The Time Traveler's Wife (12A)    

 
Dir. Robert Schwentke, US, 2009, 107 mins

Cast:  Rachel McAdams, Eric Bana, Ron Livingston

Review by Carol Allen

A film which many named among their favourites in the eighties was "Starman", a winning combination of sci fi and love story, in which Jeff Bridges plays a being from outer space, who adopts the form of young widow Karen Allen's late husband and wins her heart all over again.   "The Time Traveler's Wife", based on Audrey Niffenegger's novel, would appear to have a similar appeal, though in this case the sci-fi/fantasy aspect is rather less convincing and is more an original storytelling device to challenge the characters and reveal their love story,  

Henry (Bana) has a genetic anomaly, which cause him to skip back and forth inside the timeline of his own life with no control over it.   He never knows when he's going to time shift, where in time he's going to find himself and when he's going to get back to the present.   His condition also has the embarrassing feature that it's just his body that shifts, not his clothing. so he always finds himself naked wherever he ends up with his first task is being to find some clothes.   So we get to see a lot of the Bana butt.  

Henry's condition first manifests itself in the dramatic opening of the movie, when six year old Henry's mother (Michelle Nolden) is killed in a car crash and Henry (Alex Ferris) time shifts to earlier in the day, which saves his life.   When adult Henry meets Clare (McAdams), he is puzzled when she tells him he's been visiting her since she was a child and is her best friend.   He has no memory of those visits, because for him they are in his future and haven't yet happened.   The two of them soon fall in love and get married but life is not easy for the time traveller's wife coping with her erratically disappearing husband, who even does a couple of involuntary time trips on their wedding day.  

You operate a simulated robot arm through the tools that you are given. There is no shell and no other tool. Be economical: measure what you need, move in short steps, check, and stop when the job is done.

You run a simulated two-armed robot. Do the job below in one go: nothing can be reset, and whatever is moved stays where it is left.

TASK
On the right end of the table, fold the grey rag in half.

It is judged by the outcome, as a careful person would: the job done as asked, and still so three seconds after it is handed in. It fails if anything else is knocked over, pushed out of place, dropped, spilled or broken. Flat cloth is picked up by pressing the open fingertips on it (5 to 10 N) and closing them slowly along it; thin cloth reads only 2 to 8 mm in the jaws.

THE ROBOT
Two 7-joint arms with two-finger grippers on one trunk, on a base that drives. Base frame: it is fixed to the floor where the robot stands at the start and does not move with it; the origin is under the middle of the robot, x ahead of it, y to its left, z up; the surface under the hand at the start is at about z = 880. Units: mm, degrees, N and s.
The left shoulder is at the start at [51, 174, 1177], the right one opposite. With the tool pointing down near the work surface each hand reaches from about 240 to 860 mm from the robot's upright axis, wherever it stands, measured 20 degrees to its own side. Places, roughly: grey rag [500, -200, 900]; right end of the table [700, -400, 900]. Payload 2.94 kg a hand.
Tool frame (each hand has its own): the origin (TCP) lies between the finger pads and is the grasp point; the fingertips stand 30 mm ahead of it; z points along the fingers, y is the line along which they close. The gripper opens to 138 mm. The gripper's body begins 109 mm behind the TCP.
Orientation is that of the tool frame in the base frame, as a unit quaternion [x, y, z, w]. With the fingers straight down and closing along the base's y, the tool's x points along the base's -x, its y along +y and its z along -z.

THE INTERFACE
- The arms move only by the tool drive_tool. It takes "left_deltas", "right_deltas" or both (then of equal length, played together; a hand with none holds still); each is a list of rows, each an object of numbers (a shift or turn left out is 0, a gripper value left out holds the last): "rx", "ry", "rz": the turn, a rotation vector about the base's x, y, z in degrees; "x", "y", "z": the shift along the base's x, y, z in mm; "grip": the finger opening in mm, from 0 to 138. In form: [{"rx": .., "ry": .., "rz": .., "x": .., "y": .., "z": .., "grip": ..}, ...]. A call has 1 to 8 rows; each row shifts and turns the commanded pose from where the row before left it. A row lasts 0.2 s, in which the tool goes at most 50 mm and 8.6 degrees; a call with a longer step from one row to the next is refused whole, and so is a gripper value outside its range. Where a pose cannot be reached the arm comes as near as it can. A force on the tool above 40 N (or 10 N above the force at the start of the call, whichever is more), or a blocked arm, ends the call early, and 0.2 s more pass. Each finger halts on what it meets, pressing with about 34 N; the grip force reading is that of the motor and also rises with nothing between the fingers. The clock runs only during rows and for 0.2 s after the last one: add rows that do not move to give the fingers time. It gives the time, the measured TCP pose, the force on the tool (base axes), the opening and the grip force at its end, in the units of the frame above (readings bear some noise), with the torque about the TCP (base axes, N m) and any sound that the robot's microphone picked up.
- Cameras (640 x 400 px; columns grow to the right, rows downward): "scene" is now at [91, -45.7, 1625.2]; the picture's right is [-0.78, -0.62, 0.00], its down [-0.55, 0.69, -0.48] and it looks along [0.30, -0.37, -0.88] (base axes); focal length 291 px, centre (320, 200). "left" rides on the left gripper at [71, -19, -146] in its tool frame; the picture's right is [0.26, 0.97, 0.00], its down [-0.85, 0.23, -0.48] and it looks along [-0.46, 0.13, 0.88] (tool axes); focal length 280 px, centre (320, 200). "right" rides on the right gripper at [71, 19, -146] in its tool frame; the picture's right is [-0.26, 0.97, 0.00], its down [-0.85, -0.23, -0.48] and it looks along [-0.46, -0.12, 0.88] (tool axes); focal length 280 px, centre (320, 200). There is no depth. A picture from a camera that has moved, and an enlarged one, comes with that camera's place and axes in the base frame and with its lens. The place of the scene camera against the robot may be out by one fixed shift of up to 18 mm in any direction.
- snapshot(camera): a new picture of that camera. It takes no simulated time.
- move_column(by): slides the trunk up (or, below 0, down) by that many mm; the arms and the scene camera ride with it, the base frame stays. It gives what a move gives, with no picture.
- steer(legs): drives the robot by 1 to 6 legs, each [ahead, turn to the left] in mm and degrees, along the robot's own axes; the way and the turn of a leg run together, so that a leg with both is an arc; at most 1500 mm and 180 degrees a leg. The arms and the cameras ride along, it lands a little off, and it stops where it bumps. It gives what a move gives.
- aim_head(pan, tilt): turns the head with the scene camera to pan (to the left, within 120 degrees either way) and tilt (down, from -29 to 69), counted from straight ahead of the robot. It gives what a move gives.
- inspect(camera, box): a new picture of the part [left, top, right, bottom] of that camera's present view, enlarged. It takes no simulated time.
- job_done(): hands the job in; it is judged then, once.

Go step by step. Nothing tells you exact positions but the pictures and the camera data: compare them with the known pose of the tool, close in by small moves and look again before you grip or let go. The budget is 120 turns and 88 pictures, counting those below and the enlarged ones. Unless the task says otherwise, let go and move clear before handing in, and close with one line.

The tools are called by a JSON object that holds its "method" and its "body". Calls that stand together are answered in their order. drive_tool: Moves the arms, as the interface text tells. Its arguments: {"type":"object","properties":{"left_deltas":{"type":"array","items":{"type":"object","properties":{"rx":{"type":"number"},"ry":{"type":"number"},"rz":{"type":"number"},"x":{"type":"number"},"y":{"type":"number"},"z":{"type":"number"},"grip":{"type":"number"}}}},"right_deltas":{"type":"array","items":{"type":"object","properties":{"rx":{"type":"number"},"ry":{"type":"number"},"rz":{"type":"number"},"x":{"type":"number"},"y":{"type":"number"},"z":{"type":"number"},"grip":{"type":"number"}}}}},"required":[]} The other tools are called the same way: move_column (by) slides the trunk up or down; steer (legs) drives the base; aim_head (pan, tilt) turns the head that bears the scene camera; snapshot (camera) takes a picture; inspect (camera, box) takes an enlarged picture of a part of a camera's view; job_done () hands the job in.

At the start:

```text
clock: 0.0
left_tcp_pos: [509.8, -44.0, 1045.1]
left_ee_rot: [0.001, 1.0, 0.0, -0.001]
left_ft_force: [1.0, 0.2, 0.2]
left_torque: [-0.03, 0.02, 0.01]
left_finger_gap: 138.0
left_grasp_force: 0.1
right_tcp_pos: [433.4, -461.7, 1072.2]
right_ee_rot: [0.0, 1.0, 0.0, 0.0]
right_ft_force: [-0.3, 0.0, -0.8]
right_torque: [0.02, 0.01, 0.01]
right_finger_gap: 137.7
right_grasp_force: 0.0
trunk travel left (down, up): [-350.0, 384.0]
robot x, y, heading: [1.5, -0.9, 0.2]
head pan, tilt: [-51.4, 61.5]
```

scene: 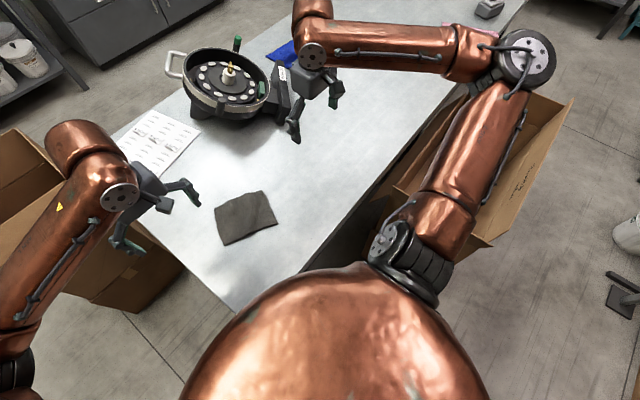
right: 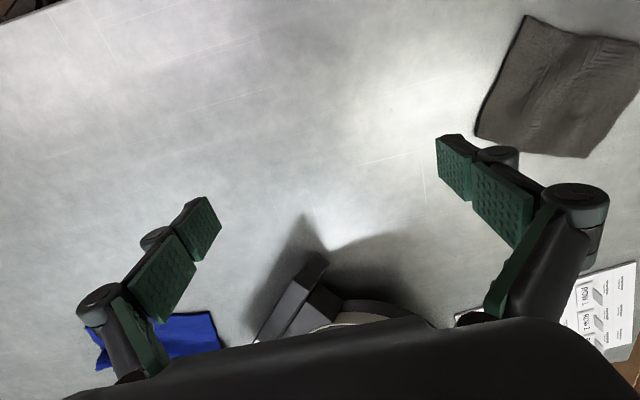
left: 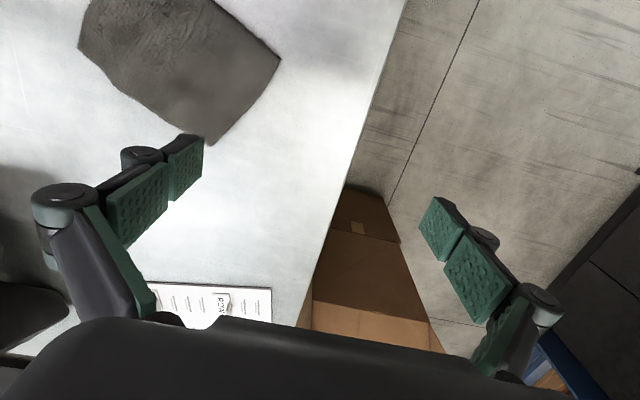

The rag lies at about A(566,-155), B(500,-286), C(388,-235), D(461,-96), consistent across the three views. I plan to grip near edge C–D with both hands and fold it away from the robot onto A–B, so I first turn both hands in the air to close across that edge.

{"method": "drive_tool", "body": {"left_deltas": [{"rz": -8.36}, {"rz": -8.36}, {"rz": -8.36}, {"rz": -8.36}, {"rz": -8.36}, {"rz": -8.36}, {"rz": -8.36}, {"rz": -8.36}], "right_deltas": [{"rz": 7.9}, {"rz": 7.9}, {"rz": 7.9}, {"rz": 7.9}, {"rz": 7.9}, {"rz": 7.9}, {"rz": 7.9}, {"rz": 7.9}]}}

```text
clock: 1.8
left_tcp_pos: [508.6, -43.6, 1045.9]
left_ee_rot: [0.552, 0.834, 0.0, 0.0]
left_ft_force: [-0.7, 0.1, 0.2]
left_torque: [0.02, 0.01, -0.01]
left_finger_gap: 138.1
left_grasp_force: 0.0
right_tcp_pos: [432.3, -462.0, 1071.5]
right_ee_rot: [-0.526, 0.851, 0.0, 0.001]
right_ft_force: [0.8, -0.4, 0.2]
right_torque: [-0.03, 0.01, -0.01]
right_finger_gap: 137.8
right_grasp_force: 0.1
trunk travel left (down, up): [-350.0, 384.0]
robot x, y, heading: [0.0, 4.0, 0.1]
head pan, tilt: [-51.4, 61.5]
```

The logic of Henry's condition is tricky to follow and doesn't always stand up to close examination.   No convincing explanation is ever offered for it, nor for how two versions of Henry's one physical body at different ages can be in one time zone at the same time.   But the premise does work very effectively in terms of dramatic irony, emotional power and as a thought provoking meditation on the nature of time and its effect on our lives, drawing on similar ideas used by other writers such as J.B. Priestley in his time plays and the poet T.S Eliot -

"Time present and time past
Are both perhaps present in time future,
And time future contained in time past."
   (from "Burnt Norton")

It also provides some often amusing moments - Clare as a child (Brooklynn Proulx) getting jealous when Henry tells her he is married, not realising that his wife is her future self - and some very moving ones, as when adult Henry meets his mother on one of his trips into the past.   McAdams and Bana both give good  performances, while Livingston as Henry's best buddy and Arliss Howard as his father, who is ultimately rescued by his son from alcoholic despair over the loss of his wife, makes a strong contribution.